— start of Page text —

Horse Meat Scandal: EU, Romania And Suppliers Pass Blame As Cameron Promises Crackdown

Who's To Blame?

Europe's Health and Consumer policy chief has rejected claims that EU policy was to blame for the horsemeat scandal.

Commissioner Tonio Borg said there were EU rules in force on labelling and a Rapid Alert system to identify rogue goods and remove them from shelves across Europe if necessary.

Authorities and individuals across the spectrum of the emerging scandal are keen to distance themselves from blame.

There are suggestions horsemeat may have been substituted for lamb and even chicken

On Monday, Romania's ambassador to the UK denied his country bore any blame for the horse meat scandal, saying facts have been incorrectly reported and no processed horse meat has ever been exported from the country.

Dr Ion Jinga said: "There has been a thorough investigation and from all the data we have, there is no breach of European rules committed in Romania.

"Our deputy minister for agriculture told me that it was minced meat imported by the lasagne company. But Romanian companies do not export minced or processed meat. It is properly labelled and controlled."

Meanwhile, in the UK, two premises were raided on Tuesday in relation to the scandal.

The owner of one, Dafydd Raw Rees, of Farmbox Meats in Wales, even invited a BBC film crew in to show he had nothing to do with contaminated products.

Farmbox Meats is licensed to deal with horsemeat but Rees said: "I get paid to do the cutting up. We don't do kebabs, mincemeat or beef burgers.

"This is not a processing plant."

David Cameron said on Wednesday that anyone found to be trading in horsemeat labelled as beef will be treated as a criminal and be punished accordingly.

He said: "If there has been criminal activity there should be the full intervention of the law."

— end of Page text —
— start of Collected data —

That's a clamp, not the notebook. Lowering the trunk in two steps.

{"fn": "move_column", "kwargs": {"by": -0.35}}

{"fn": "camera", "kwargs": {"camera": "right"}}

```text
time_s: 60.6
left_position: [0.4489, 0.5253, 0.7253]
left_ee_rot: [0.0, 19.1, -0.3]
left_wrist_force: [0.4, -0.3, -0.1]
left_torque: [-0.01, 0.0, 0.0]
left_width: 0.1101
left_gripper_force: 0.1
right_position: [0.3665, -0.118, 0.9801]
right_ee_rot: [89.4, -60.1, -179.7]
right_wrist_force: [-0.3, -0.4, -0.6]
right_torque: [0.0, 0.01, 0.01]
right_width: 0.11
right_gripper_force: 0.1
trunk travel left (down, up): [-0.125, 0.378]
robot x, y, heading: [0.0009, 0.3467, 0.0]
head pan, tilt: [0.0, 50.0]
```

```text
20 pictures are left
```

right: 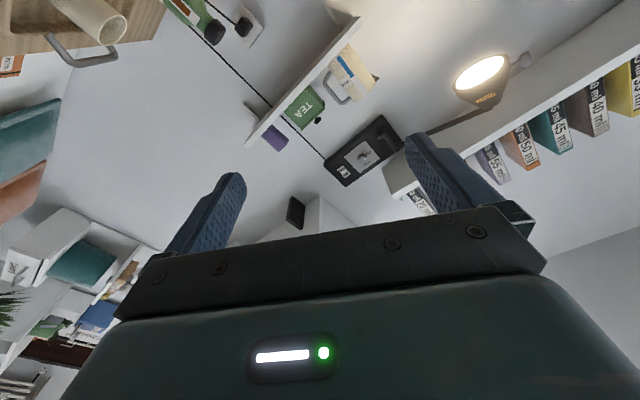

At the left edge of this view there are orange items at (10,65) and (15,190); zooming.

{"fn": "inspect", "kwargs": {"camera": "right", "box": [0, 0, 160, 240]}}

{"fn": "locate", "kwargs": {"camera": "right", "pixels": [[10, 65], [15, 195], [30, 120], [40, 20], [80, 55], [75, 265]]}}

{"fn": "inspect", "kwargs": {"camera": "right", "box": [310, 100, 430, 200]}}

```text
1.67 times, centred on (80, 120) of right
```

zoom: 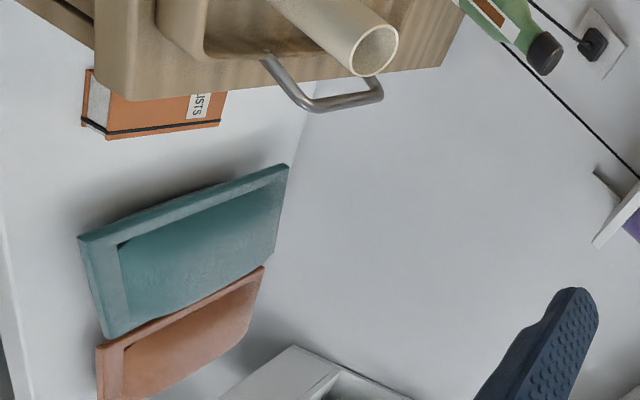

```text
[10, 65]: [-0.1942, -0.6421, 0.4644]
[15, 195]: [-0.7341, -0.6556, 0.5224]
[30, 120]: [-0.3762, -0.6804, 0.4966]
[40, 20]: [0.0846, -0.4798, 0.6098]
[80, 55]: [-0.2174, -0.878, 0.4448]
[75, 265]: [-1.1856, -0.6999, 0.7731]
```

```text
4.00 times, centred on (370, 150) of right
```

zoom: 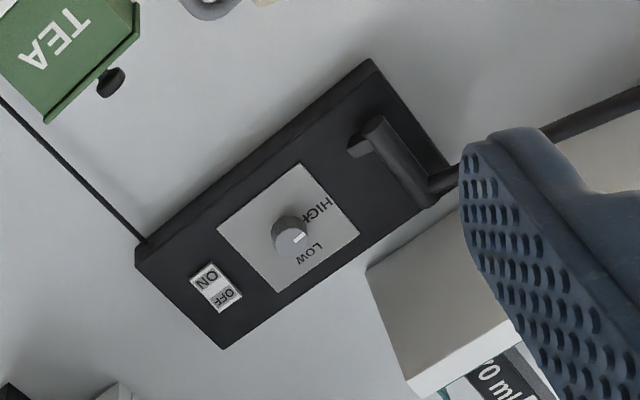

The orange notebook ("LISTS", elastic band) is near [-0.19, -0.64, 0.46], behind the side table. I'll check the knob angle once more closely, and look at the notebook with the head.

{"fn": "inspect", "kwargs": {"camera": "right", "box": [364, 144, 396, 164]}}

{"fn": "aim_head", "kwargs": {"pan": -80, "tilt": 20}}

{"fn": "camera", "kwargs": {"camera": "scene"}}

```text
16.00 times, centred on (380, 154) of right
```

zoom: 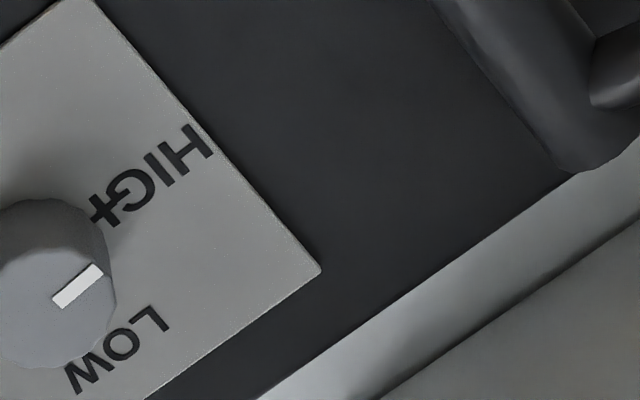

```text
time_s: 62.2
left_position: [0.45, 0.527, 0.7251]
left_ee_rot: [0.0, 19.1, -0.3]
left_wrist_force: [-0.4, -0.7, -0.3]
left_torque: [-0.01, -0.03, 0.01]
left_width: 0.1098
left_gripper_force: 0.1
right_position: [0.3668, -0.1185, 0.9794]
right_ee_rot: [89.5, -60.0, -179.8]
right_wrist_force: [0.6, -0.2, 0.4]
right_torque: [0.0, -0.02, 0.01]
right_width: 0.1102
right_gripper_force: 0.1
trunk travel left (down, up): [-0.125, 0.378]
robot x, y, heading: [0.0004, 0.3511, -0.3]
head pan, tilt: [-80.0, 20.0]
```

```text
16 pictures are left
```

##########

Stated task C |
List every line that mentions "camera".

— end of Collected data —

Stated task A |
Your answer is an exact quotation from the page text: it starts at "On Monday, Romania's" and ends at "committed in Romania.".
Stated task B |
Continue the page text from where it stops.

Task answer A |
On Monday, Romania's ambassador to the UK denied his country bore any blame for the horse meat scandal, saying facts have been incorrectly reported and no processed horse meat has ever been exported from the country.

Dr Ion Jinga said: "There has been a thorough investigation and from all the data we have, there is no breach of European rules committed in Romania.

Task answer B |
Speaking at Prime Minister's Questions, Cameron said it was "appalling" and "completely unacceptable" that consumers were buying beef products that turned out to contain horsemeat.

Borg reiterated that enforcement of the rules was up to national authorities and the current controversy was - so far at least - not a health issue but one of wrongly labelled products.

He said the Commission was first formally notified about the problem last Friday by one member state - the UK - and was now working with authorities in the UK, France, Romania, the Netherlands and Luxembourg.

There would also be a special meeting this Friday of the EU's Standing Committee on the Food Chain.

He said: "The EU food safety system is one of the safest in the world. Thanks to this system and its capacity for full traceability, national authorities are in a position to investigate this matter so as to find the source of the problem.

"The European rules on traceability have allowed member states to discover rapidly the origin and distribution chain of the fraudulent products."

Borg said there were currently no signs that the horsemeat in the food chain was a health risk.

He said: "If there are signs, we will take immediate action, but it would be unfair and inappropriate for all countries involved to turn this immediately into a health issue without having the evidence."

Borg said: "This is no failure of the internal market. This is an incident inside the internal market which has to be taken very seriously in order to restore the confidence of consumers in what they eat."

But although there was no reason to think that current EU alert and tracing systems were not working, "they can always be improved or intensified", the Commissioner said, adding: "That is why we are meeting tonight."

UK Environment Secretary Owen Paterson and his concerned counterparts will have late afternoon talks chaired by Irish agriculture minister Simon Coveney, but no firm conclusions are expected.

"We will be exchanging views, keeping up to date with developments and seeing what ideas to put on the table for a full meeting of agriculture ministers at a scheduled meeting on Monday February 25," said one EU official.

Borg will be there too, to mull over extending existing labelling rules covering fresh meat to processed meat - something the Commission is considering and for which it has requested an "impact assessment".

But Borg insisted that would not have resolved the current scandal over horsemeat, saying: "This issue was not about labelling of country of origin. This arose because something was labelled as something it was not.

"This was about deceptive labelling: the consumer was consuming a healthy product, but not the one he thought. The (labelling) rules were broken and whether we should now extend labelling about the place of origin (of ingredients) also to processed food is what we are studying."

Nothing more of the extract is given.